EXERCISE = Continue the selected excerpt that opens with "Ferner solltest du".
━━━ SOURCE DATA
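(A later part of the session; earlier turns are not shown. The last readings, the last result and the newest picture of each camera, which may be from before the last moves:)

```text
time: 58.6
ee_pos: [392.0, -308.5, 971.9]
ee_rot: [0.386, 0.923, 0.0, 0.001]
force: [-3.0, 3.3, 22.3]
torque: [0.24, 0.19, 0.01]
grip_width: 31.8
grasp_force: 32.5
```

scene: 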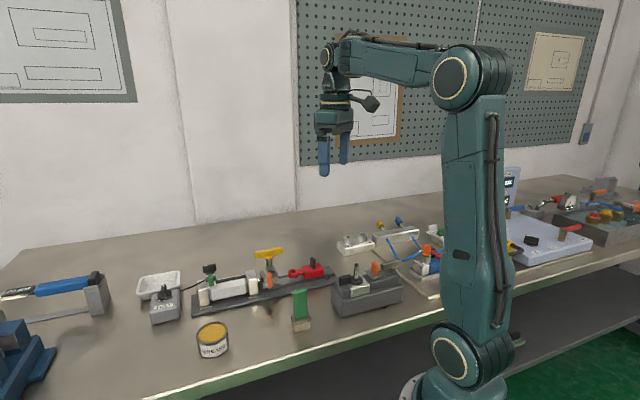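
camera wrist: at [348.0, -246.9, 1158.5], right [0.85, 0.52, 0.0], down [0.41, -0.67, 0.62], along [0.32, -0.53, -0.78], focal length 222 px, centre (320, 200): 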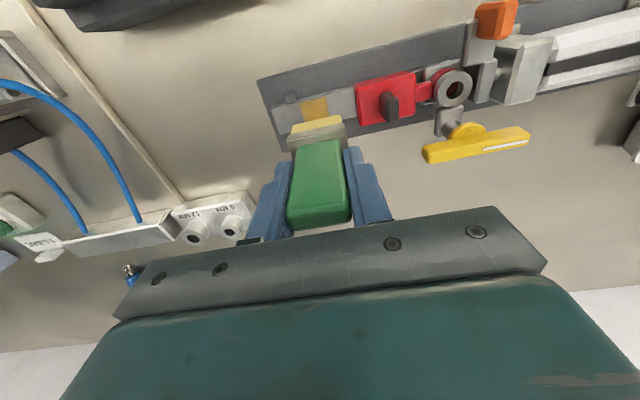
━━━━━━
━━━ SELECTED EXCERPT
Ferner solltest du nicht von deinen Freunden die Merkmale deines eigenen Systems einfordern. Du bist hilfsbereit, hörst gerne zu, packst Dinge an usw.; aber deine Freunde sind nicht dein "haargenaues Abbild".
Sie haben vielleicht andere Qualitäten. Du solltest dir immer die Frage stellen, ob dich das Zusammensein mit deinen Bekannten oder Freunden bereichert, ob es dir etwas gibt? (d.h. jetzt aber nicht, dass jedes Treffen der Burner non plus ultra sein muss). Du hast dein psychisches System und deine Freunde haben ihres. Toleranz und weniger Erwartungen sind wichtig. Solange du Interesse, Respekt, Toleranz und Akzeptanz, Vertrauen erkennen kannst, ist bestimmt noch nicht Hopfen und Malz verloren. Kannst du diese Tugenden bei deinen Freunden erkennen? Falls nein - wirfe diese Kontakte über Bord und warte auf bessere.
━━━━━━
RESULT FOR THIS TASK =
Es gibt ein Leben nach einer schlechten Vergangenheit, nach schlechten Kontakten, was nun inzwischen auch mal eine Dr. Island begriffen hat. Wenn das Leben für einen negativ begonnen hat, z.B. durch wenig soziale Kontakte, ein komisches Elternhaus, Mobbingerfahrungen usw., dann heißt das nicht, dass man den Rest seines Lebens dazu determiniert/verdammt ist, ein elendiges Dasein zu fristen. Du selbst bist dafür verantwortlich, ob dein Leben in eine positive Richtung wandert. Nur du! Nicht die anderen!
Wenn dir jemand Knüppel in den Weg wirft, trete/werfe sie weg.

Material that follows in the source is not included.